** START PASSAGE PROVIDED **

India has for the first time introduced regulations to detect and punish acts of plagiarism at universities. Punishments for researchers or students caught breaking the rules range from requiring that a manuscript be withdrawn to sacking or expulsion, depending on the extent of the plagiarism.
The regulations define plagiarism as “taking someone else’s work or idea and passing them as one’s own”, and will apply to the 867 universities and their affiliated institutions that report to the nation’s education regulator, the University Grants Commission (UGC). The UGC announced on 3 August that the rules came into effect retroactively from 23 July.
Previously, punishments for researchers caught plagiarizing were left to the discretion of the institution. The new rules also make it mandatory for institutions to use plagiarism-detection software, such as Turnitin, on students’ theses and researchers’ manuscripts. Currently, only some universities use detection software.
Several high-profile academics in India have been accused of plagiarism over the past decade.

** END PASSAGE PROVIDED **
** START RECORDED INFORMATION **

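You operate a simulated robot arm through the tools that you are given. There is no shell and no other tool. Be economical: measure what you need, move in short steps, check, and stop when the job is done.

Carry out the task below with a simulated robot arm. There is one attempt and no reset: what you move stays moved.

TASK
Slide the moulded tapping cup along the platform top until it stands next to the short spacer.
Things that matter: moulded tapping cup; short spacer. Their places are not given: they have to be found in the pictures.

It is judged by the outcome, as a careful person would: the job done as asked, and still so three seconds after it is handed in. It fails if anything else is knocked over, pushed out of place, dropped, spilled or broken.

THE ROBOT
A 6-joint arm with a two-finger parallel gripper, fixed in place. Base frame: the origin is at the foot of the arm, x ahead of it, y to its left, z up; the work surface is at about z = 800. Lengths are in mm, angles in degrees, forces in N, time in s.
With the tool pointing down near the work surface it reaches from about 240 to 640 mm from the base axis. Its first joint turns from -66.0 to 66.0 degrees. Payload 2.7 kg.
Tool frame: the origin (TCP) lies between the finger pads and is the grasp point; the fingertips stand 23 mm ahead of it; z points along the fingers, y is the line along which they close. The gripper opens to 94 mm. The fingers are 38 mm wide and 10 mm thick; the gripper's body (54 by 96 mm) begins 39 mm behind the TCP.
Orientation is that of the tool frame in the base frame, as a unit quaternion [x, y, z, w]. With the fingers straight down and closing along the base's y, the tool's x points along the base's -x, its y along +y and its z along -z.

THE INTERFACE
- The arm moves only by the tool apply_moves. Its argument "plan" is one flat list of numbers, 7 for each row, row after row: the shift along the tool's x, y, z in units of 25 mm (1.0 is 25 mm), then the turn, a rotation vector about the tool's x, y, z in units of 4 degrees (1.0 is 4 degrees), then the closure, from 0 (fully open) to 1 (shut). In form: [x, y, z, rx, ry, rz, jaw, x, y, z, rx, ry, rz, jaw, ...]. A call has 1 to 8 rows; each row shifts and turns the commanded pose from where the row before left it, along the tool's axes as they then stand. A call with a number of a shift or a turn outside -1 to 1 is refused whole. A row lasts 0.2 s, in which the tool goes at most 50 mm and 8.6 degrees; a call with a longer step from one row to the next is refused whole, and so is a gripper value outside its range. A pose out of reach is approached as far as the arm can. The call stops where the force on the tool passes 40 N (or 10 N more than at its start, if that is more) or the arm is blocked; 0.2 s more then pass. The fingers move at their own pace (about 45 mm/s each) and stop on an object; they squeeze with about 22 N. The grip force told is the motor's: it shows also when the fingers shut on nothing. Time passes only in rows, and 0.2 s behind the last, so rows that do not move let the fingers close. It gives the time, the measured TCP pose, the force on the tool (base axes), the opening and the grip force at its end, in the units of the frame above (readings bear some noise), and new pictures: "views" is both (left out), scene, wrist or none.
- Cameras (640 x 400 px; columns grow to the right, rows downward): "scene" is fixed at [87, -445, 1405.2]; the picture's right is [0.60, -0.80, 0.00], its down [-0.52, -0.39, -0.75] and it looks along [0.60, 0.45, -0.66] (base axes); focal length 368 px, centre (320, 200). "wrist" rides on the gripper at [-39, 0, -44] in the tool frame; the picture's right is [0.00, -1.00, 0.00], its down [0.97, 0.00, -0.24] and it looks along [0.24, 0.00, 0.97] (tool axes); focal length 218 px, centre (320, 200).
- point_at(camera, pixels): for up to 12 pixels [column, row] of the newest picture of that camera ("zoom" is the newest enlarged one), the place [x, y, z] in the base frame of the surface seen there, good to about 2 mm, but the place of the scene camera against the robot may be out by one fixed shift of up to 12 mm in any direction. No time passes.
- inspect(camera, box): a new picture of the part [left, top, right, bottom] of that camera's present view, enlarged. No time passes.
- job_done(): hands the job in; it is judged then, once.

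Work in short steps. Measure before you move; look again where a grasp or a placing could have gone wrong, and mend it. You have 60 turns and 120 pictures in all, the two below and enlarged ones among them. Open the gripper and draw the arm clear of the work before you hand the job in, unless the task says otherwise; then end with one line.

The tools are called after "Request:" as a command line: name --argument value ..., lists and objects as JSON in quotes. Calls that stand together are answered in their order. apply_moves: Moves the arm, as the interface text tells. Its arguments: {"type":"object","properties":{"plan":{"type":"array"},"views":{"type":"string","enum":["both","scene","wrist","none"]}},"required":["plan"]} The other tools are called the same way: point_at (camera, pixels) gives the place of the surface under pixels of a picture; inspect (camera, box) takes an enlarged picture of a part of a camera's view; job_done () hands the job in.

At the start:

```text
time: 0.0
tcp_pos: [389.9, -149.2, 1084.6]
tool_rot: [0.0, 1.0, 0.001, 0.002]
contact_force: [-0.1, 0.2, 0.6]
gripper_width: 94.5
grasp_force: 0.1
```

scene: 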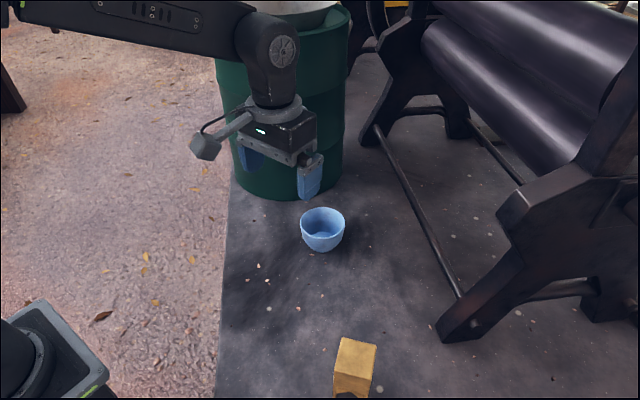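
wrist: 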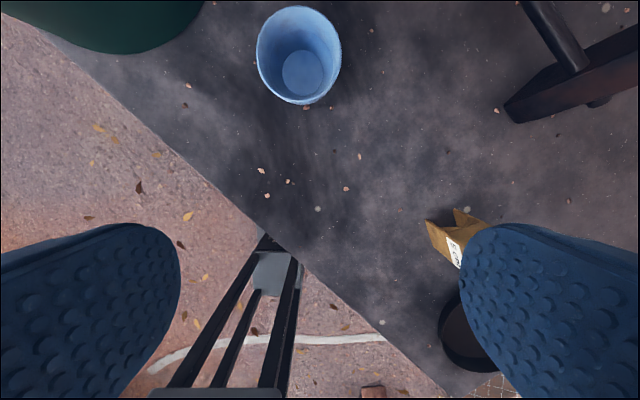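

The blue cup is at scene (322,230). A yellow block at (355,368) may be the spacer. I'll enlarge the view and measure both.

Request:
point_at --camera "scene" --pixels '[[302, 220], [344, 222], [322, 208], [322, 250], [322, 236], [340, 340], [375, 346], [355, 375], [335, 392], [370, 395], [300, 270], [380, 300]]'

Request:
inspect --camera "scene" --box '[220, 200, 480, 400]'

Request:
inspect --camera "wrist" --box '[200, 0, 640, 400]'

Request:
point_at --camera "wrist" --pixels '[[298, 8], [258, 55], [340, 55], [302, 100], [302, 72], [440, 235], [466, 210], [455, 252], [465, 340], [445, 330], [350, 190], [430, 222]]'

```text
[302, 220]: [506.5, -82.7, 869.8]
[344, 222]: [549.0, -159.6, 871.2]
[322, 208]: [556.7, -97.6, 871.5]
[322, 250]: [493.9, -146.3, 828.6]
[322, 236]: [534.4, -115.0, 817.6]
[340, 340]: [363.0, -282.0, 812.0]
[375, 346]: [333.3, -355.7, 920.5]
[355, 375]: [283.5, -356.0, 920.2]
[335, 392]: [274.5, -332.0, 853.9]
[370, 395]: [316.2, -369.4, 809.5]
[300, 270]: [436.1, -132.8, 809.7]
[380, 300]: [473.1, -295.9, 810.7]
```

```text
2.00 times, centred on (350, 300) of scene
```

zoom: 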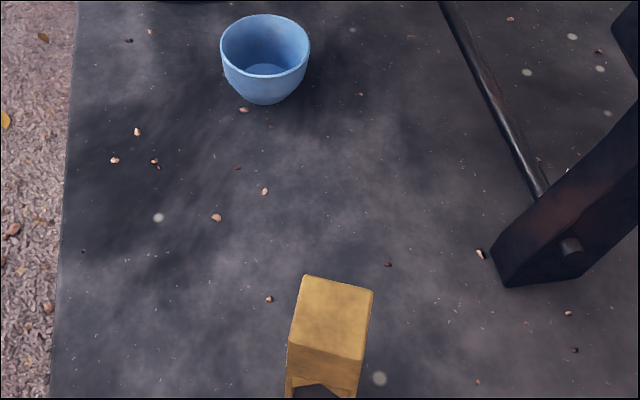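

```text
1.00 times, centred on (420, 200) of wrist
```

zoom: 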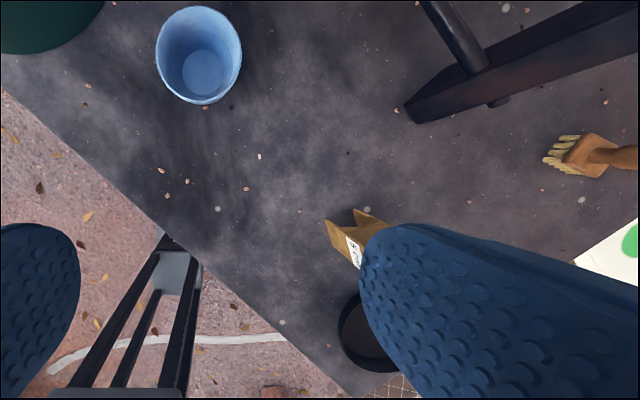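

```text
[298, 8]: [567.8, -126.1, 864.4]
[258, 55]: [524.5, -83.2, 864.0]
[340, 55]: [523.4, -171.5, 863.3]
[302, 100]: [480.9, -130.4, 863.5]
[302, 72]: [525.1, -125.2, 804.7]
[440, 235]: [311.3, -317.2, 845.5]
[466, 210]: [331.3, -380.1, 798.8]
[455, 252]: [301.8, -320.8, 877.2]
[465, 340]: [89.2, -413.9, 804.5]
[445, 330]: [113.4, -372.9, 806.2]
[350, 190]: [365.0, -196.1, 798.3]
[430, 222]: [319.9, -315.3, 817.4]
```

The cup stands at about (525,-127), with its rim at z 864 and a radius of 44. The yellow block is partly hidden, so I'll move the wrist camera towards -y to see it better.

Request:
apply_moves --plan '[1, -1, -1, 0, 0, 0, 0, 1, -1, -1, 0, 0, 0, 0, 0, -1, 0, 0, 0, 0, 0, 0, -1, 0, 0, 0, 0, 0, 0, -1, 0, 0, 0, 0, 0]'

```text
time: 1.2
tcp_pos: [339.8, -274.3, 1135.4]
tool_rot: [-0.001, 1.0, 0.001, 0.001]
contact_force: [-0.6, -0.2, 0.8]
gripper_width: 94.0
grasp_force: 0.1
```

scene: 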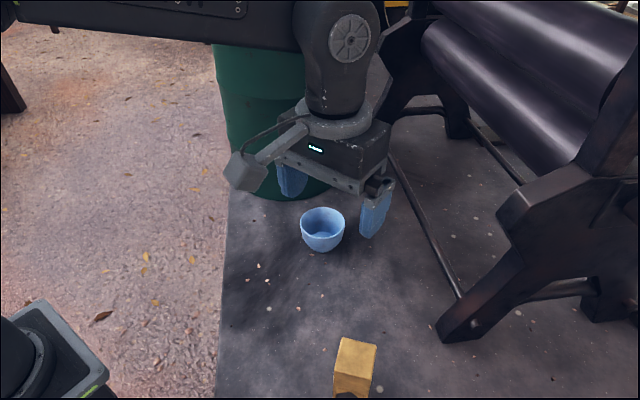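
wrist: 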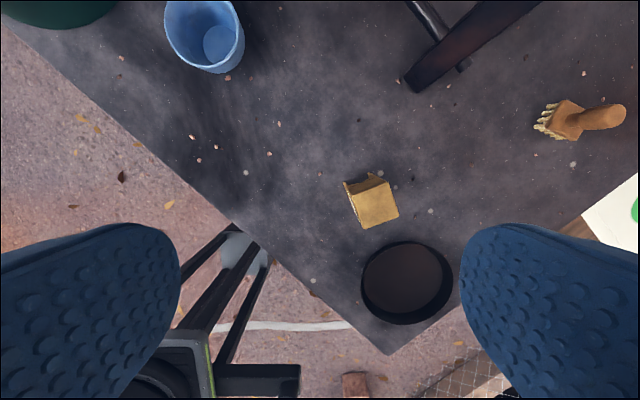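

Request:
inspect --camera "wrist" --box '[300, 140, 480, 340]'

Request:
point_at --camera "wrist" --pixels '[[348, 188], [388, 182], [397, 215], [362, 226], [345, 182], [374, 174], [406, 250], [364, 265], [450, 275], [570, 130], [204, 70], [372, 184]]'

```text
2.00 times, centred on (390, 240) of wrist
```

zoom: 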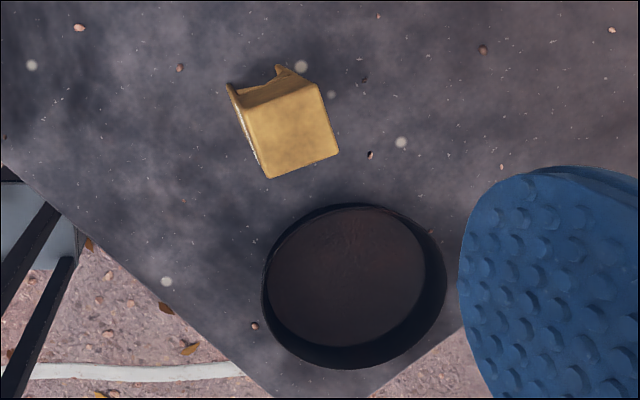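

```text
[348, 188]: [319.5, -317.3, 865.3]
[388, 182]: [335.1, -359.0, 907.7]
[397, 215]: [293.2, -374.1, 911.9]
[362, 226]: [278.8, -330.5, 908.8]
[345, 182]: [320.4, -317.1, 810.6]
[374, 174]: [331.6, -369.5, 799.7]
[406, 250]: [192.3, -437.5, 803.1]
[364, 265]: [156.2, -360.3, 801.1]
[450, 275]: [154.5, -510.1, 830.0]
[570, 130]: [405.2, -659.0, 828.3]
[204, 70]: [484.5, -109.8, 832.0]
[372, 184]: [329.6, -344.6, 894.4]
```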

** END RECORDED INFORMATION **

§ **YOUR INSTRUCTIONS**:
Return the passage provided unchanged, from "India has for" to its end.

§ **CORRECT RESULT**:
India has for the first time introduced regulations to detect and punish acts of plagiarism at universities. Punishments for researchers or students caught breaking the rules range from requiring that a manuscript be withdrawn to sacking or expulsion, depending on the extent of the plagiarism.
The regulations define plagiarism as “taking someone else’s work or idea and passing them as one’s own”, and will apply to the 867 universities and their affiliated institutions that report to the nation’s education regulator, the University Grants Commission (UGC). The UGC announced on 3 August that the rules came into effect retroactively from 23 July.
Previously, punishments for researchers caught plagiarizing were left to the discretion of the institution. The new rules also make it mandatory for institutions to use plagiarism-detection software, such as Turnitin, on students’ theses and researchers’ manuscripts. Currently, only some universities use detection software.
Several high-profile academics in India have been accused of plagiarism over the past decade.